Friday, October 23, 2009

Fossil Hailed As Man's Ancestor: “Darwinius Masillae (Ida) Not Even Close Relative”



In an earlier post entitled, "Is This Truly the Missing Link??" (5-22-09), I said this:

    I have held off on this topic a bit to read a bit more on it. With the past conclusions made by the evolutionary community in the past about supposed missing links and their turning out to be fraud, fiction, or misinterpreted... I am always skeptical of people who interpret the world thusly:

    • Even if all the data point to an intelligent designer, such an hypothesis is excluded from science because it is not naturalistic. (Correspondence to Nature, 410 [6752], 30 September, 1999).

    May I be so bold as to submit that with the track record of "scientism" that maybe they are wrong on this as well. Apologetic Press does a good job on exposing the infighting already that has surrounded this fossil. I will post a portion of their summation as well as a section of other supposed missing links taken from the book, The Face That Demonstrates The Farce Of Evolution....

      Yesterday, the Times OnLine had this title: "Fossil hailed as Man's ancestor is 'not even close relative,'" in which they say:

      It was billed as one of the most important fossil finds in history, a “missing link” that would challenge everything we knew about human evolution.

      Darwinius masillae, the primitive primate that was unveiled to the world with huge fanfare and a Sir David Attenborough documentary in May, seems now to have been less of a missing link than an evolutionary dead end. Far from being an ancestor to humans, the lemur-like creature from 47 million years ago belongs to an entirely different branch of the primate family tree that has left no known descendants, research has indicated.

      When Jørn Hurum, of the University of Oslo Natural History Museum, announced the discovery of the astonishingly well-preserved fossil, he described it as “the first link to all humans”. He nicknamed the animal “Ida” after his daughter, and a promotional website, a film and a book claimed that she could have been the common ancestor of all modern monkeys and apes, a relic of a critical branching moment in human evolution.
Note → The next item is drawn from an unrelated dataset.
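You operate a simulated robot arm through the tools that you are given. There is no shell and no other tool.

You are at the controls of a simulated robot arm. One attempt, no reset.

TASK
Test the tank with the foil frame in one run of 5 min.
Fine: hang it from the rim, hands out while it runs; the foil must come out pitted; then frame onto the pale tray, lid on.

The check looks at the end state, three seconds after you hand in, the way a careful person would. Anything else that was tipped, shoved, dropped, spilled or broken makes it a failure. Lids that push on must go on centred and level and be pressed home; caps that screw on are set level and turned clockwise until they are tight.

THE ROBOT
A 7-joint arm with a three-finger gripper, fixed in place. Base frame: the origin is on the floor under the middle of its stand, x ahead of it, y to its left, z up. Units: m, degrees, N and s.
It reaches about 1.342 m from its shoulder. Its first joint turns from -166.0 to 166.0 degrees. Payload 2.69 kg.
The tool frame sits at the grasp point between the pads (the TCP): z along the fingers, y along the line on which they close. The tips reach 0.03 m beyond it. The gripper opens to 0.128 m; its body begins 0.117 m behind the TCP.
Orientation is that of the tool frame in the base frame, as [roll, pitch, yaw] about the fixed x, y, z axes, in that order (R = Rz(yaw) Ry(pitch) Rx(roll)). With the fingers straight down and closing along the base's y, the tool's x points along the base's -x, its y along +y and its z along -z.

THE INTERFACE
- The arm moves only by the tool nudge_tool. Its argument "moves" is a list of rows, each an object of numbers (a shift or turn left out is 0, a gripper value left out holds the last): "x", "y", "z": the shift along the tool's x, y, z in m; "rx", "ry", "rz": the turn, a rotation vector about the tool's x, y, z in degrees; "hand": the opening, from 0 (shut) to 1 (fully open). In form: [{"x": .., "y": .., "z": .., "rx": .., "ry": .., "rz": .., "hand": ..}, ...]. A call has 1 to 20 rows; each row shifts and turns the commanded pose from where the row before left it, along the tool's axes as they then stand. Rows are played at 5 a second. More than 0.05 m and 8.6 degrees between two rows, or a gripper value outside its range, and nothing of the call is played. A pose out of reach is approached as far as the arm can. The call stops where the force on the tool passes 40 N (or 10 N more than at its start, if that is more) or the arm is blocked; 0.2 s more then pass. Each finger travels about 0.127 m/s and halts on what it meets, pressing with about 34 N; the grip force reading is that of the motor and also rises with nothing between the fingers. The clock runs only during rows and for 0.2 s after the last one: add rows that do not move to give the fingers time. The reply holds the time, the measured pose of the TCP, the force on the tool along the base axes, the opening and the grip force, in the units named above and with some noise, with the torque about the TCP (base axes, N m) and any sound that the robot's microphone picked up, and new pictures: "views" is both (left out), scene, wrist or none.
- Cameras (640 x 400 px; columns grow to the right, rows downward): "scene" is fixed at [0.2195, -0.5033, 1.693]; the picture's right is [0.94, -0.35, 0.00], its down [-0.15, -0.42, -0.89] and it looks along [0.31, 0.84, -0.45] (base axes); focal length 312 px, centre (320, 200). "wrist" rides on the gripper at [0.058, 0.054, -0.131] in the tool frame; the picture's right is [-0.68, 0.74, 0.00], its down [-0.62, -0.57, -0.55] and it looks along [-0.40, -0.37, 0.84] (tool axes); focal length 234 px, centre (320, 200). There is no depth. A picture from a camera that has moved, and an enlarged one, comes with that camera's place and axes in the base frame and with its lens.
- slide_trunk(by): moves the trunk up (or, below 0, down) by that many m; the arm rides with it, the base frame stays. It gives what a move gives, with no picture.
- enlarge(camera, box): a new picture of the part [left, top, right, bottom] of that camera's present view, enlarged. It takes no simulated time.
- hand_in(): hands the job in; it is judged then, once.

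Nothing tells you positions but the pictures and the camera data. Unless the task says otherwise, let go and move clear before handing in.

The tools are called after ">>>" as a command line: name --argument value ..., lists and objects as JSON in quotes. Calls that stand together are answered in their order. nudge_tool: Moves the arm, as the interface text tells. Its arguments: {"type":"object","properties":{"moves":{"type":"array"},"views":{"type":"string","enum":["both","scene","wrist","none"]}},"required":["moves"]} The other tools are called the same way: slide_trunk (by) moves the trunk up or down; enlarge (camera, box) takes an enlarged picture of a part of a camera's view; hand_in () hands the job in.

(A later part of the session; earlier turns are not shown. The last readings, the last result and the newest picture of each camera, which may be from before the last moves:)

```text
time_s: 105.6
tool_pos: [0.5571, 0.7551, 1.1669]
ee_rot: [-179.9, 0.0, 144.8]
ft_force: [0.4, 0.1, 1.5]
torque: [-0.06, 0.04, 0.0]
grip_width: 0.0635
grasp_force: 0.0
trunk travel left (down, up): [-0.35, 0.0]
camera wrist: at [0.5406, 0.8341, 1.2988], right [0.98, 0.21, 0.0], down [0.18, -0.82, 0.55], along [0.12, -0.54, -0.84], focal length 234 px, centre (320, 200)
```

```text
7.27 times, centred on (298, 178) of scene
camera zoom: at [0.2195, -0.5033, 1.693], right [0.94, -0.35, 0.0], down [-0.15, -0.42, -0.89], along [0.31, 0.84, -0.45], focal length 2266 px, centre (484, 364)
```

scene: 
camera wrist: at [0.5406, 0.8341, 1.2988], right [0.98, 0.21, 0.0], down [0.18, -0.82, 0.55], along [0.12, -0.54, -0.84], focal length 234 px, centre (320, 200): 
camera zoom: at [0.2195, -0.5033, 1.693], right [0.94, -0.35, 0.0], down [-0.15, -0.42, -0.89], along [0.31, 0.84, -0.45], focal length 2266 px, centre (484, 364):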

Sir David, who narrated the documentary, said:

      • “This little creature is going to show us our connection with the rest of all mammals. The link they would have said until now is missing, is no longer missing.”

      The discovery of fossils of another similar animal from 37 million years ago has now cast grave doubt on that idea. Both Darwinius masillae and the new primate, Afradapis longicristatus, appear to belong to a different lineage, closer to lemurs than monkeys and apes, that died out without modern descendants....

      ...Dr Seiffert said:

      • The PR hype surrounding the Darwinius description was very confusing. The uninformed observer watching the associated documentary certainly must have come away with a very different view — specifically that Darwinius truly was a critically important link in the origin of higher primates, if not the origin of apes or even humans."

      (Emphasis added) Oooops, another one bites the dust. Everyone but the committed naturalist knew that that "documentary" was more of a propaganda piece.